Gerechtshof Arnhem-Leeuwarden, 26-01-2021, ECLI:NL:GHARL:2021:625, 19/00640 en 19/00641
Gerechtshof Arnhem-Leeuwarden, 26-01-2021, ECLI:NL:GHARL:2021:625, 19/00640 en 19/00641
Gegevens
- Instantie
- Gerechtshof Arnhem-Leeuwarden
- Datum uitspraak
- 26 januari 2021
- Datum publicatie
- 29 januari 2021
- ECLI
- ECLI:NL:GHARL:2021:625
- Zaaknummer
- 19/00640 en 19/00641
Inhoudsindicatie
Betaalde bijdrage voor zorgkosten is niet aftrekbaar.
Uitspraak
locatie Leeuwarden
nummers 19/00640 en 19/00641
uitspraakdatum: 26 januari 2021
Uitspraak van de zesde enkelvoudige belastingkamer
op het hoger beroep van
[X] te [Z] (hierna: belanghebbende)
tegen de uitspraak van de rechtbank Noord-Nederland van 4 april 2019, nummers 18/2939 en 19/99, in het geding tussen belanghebbende en
de inspecteur van de Belastingdienst/Kantoor Almelo (hierna: de Inspecteur)

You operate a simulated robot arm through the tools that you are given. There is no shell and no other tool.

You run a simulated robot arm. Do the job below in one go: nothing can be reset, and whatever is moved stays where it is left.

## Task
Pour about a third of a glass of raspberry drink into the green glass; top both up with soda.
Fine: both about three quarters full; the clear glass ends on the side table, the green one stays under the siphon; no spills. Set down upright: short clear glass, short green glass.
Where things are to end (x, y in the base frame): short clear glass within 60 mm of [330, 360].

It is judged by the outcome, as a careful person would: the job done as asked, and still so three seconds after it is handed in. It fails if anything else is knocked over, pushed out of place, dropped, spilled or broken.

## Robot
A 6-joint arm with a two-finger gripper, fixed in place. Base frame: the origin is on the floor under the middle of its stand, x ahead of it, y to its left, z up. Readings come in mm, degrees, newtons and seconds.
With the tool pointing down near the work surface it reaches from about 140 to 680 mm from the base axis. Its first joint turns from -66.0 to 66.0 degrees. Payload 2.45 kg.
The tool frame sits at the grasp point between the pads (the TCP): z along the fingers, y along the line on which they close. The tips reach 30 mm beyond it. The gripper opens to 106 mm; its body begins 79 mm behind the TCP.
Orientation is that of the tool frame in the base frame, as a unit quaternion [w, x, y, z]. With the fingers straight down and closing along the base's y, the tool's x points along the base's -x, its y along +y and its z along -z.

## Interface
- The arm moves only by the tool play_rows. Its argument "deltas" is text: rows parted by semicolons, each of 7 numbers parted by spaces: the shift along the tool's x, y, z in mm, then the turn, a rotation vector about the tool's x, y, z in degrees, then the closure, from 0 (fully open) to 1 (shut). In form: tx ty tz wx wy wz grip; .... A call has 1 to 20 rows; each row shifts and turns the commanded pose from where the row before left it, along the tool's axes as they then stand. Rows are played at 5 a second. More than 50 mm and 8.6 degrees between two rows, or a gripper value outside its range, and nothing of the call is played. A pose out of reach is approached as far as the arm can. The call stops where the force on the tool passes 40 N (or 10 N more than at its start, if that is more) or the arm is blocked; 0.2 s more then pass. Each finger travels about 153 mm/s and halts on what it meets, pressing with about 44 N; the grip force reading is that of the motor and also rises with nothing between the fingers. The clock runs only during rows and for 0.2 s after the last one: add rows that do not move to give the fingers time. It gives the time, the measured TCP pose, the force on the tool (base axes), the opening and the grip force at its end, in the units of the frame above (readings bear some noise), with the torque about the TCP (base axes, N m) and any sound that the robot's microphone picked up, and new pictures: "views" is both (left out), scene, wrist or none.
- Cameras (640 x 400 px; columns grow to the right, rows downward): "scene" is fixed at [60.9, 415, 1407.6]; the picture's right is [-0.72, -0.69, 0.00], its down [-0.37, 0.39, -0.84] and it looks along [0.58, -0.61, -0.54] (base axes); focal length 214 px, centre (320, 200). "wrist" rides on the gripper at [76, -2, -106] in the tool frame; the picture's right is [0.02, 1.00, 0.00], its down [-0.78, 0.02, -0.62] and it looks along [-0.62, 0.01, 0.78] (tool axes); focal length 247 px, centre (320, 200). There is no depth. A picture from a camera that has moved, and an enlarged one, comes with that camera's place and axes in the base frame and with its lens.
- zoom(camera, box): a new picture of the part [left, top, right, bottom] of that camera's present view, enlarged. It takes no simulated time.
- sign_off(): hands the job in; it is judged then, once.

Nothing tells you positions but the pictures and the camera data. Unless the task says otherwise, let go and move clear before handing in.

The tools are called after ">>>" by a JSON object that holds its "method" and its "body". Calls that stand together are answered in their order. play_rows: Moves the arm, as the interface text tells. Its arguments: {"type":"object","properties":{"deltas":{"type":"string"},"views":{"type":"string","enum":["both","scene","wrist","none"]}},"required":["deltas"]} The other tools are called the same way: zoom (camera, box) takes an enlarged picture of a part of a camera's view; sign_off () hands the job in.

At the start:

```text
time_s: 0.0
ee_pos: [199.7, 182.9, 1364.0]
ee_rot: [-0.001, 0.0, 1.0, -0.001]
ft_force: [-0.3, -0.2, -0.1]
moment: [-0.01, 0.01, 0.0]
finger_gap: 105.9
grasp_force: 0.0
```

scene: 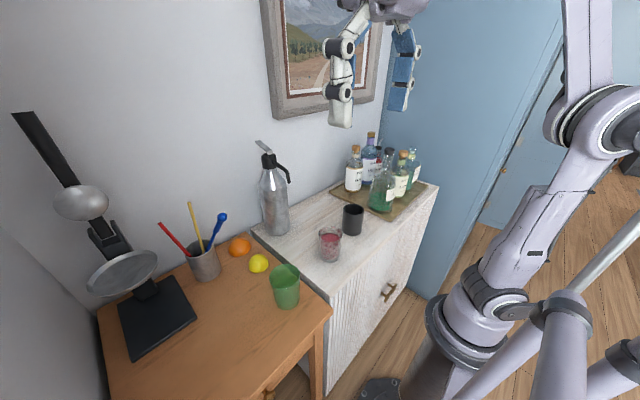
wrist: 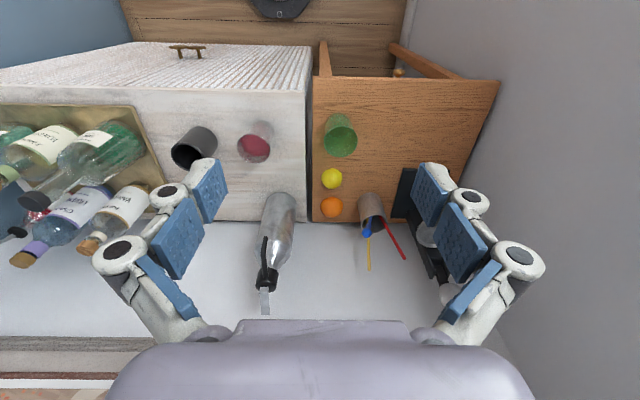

1 Ontstaan en loop van het geding
Aan belanghebbende is voor het jaar 2016 een aanslag in de inkomstenbelasting/premie volksverzekeringen (IB/PVV) opgelegd.

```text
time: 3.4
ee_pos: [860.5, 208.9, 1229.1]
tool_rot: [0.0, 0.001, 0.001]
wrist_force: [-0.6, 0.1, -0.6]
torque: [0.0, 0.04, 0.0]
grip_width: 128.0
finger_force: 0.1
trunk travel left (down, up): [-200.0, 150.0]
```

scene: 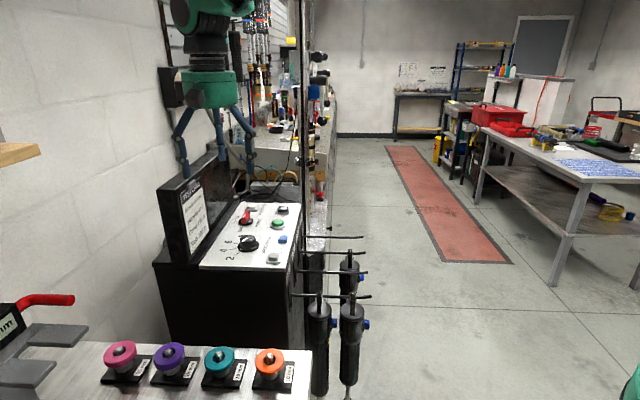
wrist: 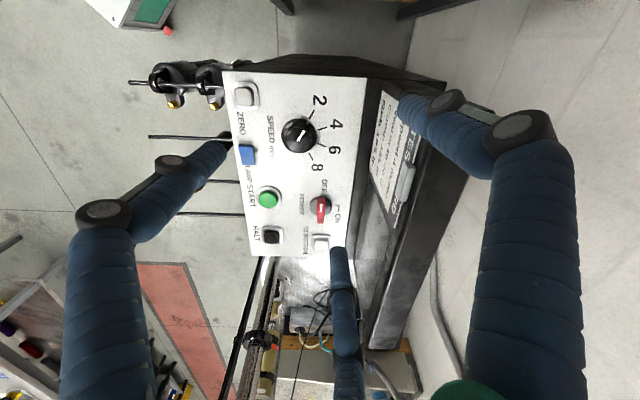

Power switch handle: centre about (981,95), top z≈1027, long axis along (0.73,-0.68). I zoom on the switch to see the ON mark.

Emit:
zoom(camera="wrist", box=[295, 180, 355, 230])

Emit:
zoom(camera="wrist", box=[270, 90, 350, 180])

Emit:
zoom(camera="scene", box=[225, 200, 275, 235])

De Inspecteur heeft bij uitspraak op bezwaar het bezwaar tegen deze aanslag ongegrond verklaard.
Aan belanghebbende is over het jaar 2016 een navorderingsaanslag in de IB/PVV opgelegd. Bij beschikking is belastingrente berekend.

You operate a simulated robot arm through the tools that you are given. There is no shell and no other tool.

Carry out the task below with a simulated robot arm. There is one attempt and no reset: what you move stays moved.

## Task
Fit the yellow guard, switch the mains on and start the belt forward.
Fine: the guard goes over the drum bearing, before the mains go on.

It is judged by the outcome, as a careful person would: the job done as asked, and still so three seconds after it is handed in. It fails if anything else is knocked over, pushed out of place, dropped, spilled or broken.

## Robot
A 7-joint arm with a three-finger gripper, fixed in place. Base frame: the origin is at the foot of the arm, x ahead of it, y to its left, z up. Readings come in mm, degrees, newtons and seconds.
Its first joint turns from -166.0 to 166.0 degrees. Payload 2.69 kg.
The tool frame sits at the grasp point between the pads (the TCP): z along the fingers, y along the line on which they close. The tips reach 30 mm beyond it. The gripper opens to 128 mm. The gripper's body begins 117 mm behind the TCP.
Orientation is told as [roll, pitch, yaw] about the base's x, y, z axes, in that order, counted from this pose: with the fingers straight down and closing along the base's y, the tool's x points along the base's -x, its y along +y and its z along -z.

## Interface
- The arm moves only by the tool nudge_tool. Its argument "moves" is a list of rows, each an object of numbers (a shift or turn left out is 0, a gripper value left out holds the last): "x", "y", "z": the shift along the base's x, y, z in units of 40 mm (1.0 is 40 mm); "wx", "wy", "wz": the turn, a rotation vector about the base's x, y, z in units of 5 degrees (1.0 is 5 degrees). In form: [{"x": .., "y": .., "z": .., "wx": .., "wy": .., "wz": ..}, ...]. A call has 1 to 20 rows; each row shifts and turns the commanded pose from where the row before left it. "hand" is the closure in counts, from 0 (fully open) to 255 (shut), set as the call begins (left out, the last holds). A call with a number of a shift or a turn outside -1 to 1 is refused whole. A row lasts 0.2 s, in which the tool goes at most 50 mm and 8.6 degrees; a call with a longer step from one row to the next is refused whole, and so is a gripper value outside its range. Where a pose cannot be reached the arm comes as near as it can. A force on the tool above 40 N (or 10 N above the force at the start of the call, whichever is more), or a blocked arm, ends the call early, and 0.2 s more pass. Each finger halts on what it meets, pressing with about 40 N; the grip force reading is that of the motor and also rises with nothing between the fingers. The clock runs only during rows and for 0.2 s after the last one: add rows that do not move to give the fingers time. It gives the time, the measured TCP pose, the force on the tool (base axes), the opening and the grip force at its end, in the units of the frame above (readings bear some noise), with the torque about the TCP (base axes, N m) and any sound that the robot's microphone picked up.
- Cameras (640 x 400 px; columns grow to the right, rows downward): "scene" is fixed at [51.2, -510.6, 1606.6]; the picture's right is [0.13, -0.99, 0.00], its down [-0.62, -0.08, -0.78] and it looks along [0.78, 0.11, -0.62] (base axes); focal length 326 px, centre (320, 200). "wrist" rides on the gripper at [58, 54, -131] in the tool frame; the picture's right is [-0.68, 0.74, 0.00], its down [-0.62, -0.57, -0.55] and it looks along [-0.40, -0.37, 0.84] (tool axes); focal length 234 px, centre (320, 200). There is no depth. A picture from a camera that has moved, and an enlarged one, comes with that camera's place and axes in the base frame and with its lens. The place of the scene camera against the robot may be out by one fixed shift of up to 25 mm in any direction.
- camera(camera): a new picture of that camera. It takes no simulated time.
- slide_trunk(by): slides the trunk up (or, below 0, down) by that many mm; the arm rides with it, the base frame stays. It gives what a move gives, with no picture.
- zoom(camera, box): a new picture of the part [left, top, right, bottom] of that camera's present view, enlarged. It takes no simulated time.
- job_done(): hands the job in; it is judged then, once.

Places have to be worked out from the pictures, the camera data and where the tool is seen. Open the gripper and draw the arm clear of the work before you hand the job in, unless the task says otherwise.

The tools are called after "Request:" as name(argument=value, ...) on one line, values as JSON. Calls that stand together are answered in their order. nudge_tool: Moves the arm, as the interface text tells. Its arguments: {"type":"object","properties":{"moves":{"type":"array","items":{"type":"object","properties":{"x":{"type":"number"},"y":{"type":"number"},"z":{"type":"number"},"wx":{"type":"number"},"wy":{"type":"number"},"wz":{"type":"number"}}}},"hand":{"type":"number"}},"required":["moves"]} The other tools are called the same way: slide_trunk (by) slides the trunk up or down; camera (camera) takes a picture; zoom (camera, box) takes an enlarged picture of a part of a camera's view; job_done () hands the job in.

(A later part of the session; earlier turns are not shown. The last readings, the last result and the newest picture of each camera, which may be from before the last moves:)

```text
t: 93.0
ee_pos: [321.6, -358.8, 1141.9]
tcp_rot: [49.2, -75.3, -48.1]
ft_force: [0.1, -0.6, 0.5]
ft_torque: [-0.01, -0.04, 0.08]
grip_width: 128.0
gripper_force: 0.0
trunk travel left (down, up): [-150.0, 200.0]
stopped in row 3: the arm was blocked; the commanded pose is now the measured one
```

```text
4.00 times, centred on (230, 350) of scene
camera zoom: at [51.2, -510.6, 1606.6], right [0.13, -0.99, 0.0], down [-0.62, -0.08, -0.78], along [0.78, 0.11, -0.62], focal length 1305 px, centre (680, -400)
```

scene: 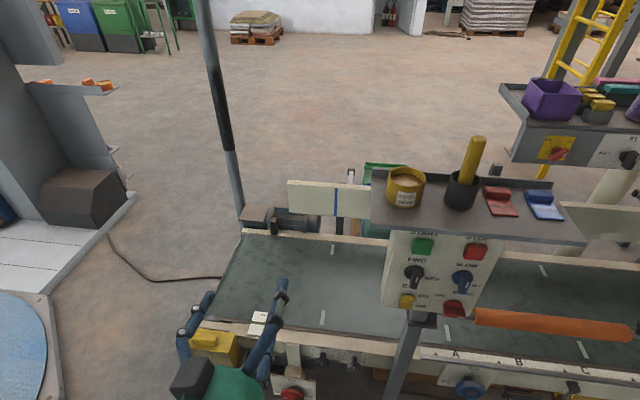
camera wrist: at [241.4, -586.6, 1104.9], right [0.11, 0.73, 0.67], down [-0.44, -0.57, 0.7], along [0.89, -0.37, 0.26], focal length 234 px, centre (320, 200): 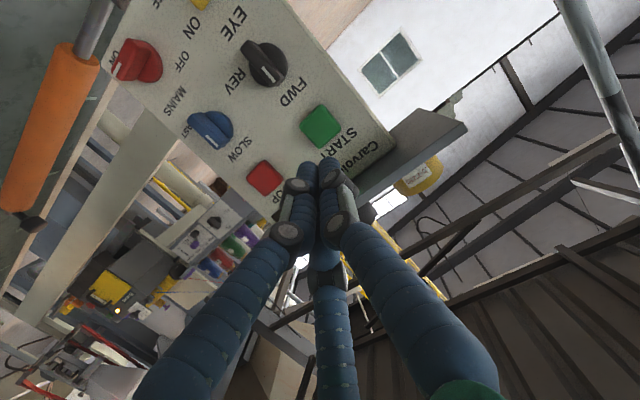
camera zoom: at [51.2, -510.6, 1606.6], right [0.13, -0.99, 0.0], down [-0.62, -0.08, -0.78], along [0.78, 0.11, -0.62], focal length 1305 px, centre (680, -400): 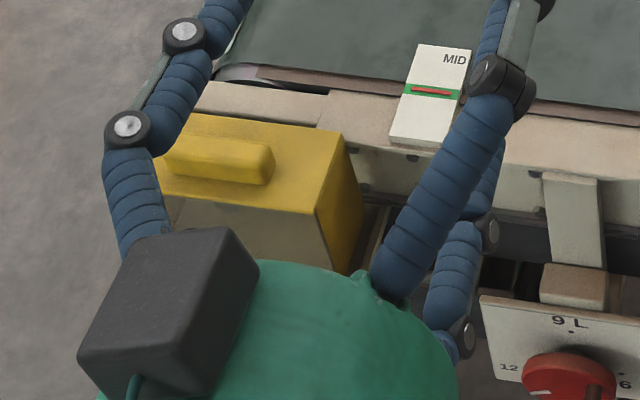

De Inspecteur heeft bij uitspraak op bezwaar het bezwaar ongegrond verklaard.
Belanghebbende is tegen de uitspraken van de Inspecteur in beroep gekomen bij de rechtbank Noord-Nederland (hierna: de Rechtbank). De Rechtbank heeft de beroepen ongegrond verklaard.
Belanghebbende heeft tegen de uitspraak van de Rechtbank hoger beroep ingesteld. De Inspecteur heeft verweer gevoerd.
Het onderzoek ter zitting heeft plaatsgevonden op 14 juli 2020. Van de zitting is een proces-verbaal opgemaakt, dat aan deze uitspraak is gehecht.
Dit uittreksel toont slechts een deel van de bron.